» **AIM**
Copy exactly the lines from the "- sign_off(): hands" line to the end, both included, and nothing else.

» **INFORMATION SHOWN**
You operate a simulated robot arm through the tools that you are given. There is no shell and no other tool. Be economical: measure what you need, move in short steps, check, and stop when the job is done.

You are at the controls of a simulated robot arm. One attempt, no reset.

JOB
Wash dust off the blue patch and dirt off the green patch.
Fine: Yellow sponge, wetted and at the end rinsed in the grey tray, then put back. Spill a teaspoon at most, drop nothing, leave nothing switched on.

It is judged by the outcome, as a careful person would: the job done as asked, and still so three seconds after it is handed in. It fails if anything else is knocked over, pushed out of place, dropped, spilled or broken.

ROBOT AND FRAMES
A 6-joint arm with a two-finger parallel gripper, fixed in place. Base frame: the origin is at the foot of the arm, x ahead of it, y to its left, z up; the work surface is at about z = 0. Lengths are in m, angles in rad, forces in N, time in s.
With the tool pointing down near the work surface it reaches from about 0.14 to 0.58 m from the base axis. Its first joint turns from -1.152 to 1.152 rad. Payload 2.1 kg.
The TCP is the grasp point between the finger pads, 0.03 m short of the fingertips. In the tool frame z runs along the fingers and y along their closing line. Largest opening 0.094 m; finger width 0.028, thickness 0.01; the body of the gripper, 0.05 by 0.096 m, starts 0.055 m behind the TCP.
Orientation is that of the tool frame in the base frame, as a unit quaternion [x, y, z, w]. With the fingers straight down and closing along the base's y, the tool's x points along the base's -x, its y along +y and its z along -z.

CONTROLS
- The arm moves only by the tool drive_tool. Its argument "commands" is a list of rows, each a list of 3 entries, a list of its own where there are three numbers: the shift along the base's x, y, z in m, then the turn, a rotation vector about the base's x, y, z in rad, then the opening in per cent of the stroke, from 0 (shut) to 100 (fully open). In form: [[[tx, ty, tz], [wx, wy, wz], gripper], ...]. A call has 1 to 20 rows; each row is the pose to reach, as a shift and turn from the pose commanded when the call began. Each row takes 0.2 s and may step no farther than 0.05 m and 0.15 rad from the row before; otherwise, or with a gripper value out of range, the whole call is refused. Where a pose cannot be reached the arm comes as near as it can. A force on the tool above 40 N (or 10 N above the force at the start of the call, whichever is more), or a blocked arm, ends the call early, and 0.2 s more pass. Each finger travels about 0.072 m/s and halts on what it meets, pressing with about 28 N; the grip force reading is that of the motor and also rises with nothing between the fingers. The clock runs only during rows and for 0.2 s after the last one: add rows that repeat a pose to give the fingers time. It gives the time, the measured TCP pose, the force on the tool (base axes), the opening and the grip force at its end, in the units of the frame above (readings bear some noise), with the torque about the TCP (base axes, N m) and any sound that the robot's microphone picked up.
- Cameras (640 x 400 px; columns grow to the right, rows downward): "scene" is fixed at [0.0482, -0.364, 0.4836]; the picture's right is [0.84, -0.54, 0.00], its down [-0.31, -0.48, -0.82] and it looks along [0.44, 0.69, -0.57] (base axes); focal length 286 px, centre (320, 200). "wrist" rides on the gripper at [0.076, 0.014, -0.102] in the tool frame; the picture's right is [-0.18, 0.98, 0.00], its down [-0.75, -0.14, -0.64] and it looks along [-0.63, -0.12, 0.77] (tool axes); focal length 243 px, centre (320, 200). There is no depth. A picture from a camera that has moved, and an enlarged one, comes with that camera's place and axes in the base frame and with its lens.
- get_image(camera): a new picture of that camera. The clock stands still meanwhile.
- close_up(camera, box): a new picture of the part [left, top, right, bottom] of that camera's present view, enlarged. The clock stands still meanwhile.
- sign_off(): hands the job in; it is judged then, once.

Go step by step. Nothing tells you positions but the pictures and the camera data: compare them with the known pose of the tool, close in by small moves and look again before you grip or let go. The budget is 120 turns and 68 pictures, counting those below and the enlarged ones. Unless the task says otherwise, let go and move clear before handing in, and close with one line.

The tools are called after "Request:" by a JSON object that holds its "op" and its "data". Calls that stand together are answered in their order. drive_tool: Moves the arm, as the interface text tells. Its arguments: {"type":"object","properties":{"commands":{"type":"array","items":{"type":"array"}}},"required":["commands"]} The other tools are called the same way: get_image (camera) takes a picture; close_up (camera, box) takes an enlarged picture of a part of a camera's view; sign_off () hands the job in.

» **TASK SOLUTION**
- sign_off(): hands the job in; it is judged then, once.

Go step by step. Nothing tells you positions but the pictures and the camera data: compare them with the known pose of the tool, close in by small moves and look again before you grip or let go. The budget is 120 turns and 68 pictures, counting those below and the enlarged ones. Unless the task says otherwise, let go and move clear before handing in, and close with one line.

The tools are called after "Request:" by a JSON object that holds its "op" and its "data". Calls that stand together are answered in their order. drive_tool: Moves the arm, as the interface text tells. Its arguments: {"type":"object","properties":{"commands":{"type":"array","items":{"type":"array"}}},"required":["commands"]} The other tools are called the same way: get_image (camera) takes a picture; close_up (camera, box) takes an enlarged picture of a part of a camera's view; sign_off () hands the job in.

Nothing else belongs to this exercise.